If you’re looking for a “prescriptive” set of Python rules to follow, Neugebauer recommends instead PEP 8 — the official style guide for Python code. “It tells you what to do,” Neugebauer reminds the audience. “It’s the very definition of a prescriptive PEP.” It even references the Zen of Python (by its official designation, PEP 20) — agreeing that “Readability counts.”

But Neugebauer has set up his audience for a contradiction yet again, since right there on the style guide’s first screen is a section warning you off using it as an ironclad set of rules. Its headline?

“A Foolish Consistency is the Hobgoblin of Little Minds.”

A style guide is about consistency. Consistency with this style guide is important. Consistency within a project is more important. Consistency within one module or function is the most important.

However, know when to be inconsistent – sometimes style guide recommendations just aren’t applicable. When in doubt, use your best judgment. Look at other examples and decide what looks best. And don’t hesitate to ask!

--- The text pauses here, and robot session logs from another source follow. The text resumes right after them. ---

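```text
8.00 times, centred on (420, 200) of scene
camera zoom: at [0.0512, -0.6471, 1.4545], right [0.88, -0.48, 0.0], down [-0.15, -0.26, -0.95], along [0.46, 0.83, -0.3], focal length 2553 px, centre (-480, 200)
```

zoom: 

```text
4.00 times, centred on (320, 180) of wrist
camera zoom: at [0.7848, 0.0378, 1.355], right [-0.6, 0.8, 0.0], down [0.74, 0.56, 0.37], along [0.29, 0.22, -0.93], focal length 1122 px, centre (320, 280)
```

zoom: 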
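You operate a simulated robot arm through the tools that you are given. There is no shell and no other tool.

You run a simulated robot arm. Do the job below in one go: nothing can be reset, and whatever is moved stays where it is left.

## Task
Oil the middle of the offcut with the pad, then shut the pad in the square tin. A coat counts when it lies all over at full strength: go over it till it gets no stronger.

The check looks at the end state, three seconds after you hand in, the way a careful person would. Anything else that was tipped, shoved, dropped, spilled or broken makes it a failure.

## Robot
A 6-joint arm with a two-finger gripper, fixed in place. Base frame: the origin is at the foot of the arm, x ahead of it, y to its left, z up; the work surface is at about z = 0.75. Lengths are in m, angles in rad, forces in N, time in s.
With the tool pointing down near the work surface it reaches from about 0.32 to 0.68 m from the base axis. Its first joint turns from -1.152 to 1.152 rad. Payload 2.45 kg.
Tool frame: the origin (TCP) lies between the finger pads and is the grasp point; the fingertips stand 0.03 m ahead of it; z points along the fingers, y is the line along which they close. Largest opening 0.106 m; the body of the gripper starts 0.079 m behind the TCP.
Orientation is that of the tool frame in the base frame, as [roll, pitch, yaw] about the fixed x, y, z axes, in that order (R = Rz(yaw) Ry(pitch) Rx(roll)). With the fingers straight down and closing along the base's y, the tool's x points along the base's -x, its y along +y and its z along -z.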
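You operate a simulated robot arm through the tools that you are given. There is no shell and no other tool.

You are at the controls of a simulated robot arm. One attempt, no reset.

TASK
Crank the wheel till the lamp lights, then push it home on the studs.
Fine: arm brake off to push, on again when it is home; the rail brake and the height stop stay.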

In particular: do not break backward compatibility just to comply with this PEP!

Neugebauer says he’s ultimately making his stand against “mindless” consistency. “It means that you need to think, and you need to consider whether it makes sense to be consistent.”

And Neugebauer leaves the audience with a warning. “Python is not prescriptive, but it’s easy to think that it is. It isn’t… Remember that different people have different use cases, and Python grows as a language as a community because we support those use cases.”

So what do you do when confronted with two conflicting opinions? “Value practicality over purity,” Neugebauer says at the end of his talk.

Which, again… is Zen of Python principle #9.